No. There’s just not much demand for cheese in a country that doesn’t produce a lot of cheese. Makes sense, doesn’t it? In fact, the best-selling “cheese” in the Philipppines is Kraft’s (now Mondelez Philippines, Inc.) Eden “cheese”. Like it’s American “cheese product” cousin, Velveeta, Eden isn’t really cheese. As it says on the label it’s a “processed filled cheese spread” which, I think, is another term for Velveeta’s famous “pasteurized, processed cheese food”.
Yeah? So? Where’s the darn cheese?
OK, now that we know what there isn’t here in the Philippines, can we get to what there IS? Of course we can!

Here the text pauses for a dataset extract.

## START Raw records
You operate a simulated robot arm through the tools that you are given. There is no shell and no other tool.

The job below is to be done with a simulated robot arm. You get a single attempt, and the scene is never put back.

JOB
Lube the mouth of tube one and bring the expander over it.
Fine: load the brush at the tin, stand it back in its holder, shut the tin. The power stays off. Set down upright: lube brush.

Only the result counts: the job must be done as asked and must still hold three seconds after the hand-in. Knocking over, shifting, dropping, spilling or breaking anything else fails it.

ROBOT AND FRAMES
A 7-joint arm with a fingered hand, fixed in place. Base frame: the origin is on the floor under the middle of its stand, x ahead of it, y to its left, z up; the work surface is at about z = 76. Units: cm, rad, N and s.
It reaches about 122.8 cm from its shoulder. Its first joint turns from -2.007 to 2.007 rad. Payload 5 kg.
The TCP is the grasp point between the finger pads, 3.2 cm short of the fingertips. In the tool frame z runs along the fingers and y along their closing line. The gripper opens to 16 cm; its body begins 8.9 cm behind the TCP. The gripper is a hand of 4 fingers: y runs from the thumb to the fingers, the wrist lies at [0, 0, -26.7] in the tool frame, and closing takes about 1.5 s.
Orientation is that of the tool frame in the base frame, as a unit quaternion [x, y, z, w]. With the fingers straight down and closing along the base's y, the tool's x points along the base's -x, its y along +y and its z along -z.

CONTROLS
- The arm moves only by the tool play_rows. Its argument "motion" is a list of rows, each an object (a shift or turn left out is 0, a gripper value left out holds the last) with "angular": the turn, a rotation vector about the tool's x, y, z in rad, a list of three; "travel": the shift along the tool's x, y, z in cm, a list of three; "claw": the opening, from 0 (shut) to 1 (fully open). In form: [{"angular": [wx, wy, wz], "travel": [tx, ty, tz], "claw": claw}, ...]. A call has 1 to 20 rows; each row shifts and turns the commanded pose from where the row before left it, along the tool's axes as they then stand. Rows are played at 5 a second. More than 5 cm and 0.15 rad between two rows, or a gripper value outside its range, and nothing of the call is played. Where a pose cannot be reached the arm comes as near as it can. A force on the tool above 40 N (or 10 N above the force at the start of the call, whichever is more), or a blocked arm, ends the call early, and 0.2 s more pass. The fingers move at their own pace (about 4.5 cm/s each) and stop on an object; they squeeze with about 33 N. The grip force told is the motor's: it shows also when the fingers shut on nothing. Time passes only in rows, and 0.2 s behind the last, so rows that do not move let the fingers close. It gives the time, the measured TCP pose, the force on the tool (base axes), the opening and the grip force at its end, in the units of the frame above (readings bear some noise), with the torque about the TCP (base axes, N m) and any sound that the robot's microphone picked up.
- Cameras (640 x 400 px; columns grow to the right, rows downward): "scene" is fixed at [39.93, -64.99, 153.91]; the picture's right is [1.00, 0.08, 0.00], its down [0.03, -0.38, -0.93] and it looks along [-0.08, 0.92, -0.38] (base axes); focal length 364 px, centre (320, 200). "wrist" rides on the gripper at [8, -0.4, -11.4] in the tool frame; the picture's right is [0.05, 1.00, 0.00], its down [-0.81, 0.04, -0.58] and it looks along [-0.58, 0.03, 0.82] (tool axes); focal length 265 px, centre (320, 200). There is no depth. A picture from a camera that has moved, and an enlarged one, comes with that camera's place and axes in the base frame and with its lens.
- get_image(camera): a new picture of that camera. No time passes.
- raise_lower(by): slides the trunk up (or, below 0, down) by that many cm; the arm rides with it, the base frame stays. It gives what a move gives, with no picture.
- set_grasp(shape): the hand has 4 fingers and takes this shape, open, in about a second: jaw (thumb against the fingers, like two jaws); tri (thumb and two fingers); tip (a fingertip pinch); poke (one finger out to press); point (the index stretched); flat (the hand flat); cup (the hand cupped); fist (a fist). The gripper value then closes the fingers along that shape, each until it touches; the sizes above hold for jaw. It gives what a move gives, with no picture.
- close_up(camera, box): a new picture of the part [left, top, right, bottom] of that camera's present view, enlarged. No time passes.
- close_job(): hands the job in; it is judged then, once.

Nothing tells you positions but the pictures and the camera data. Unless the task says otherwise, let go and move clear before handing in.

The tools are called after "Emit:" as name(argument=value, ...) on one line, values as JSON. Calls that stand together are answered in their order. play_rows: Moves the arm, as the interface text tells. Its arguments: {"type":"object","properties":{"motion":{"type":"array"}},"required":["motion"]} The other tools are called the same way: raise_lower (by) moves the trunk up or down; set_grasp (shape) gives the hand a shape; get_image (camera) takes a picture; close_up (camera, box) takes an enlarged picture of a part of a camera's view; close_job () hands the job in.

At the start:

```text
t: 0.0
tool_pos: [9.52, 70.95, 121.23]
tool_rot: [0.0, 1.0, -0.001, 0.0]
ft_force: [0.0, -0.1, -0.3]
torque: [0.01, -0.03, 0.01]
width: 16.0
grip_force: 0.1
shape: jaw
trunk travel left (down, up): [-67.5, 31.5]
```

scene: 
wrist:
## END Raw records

Remember what I said up there, when I said that the “Philippines is almost void of natural, local cheese”? The key word is “almost”. In fact, the Philippines has one incredible, famous and delicious young cheese made from carabao milk that is called Kesong Puti. I compare it most to a fresh mozzarella because it’s very light, white and sold with some of its “water” to keep it moist. It’s just a little bit more crumbly than good old mozz but it is just as soft, creamy and light-flavored.
Filipinos traditionally eat Kesong Puti on fresh, hot pandesal bread for breakfast. I have had it that way and I can attest to the fact that it is a very tasty way to start your day.
Are there more ways to say cheese in the Philippines? To be truthful, I only know of one more way to say cheese here and that’s to say, “Malagos”. If you read (and you should have) my post on local chocolate, you already know the name Malagos. Malagos Farmhouse is also now the Dabawenyo’s spot for artisan cheese. Here is a short article on the origins of Davao cheese and Malagos Farm’s involvement.
It looks like I’m running out of room for today’s blog post, so why don’t we save the rest of the Say Cheese entry for a Part 2? Let’s do that. Go. Follow the links in this article, learn some fascinating facts and come back for the next part later this week.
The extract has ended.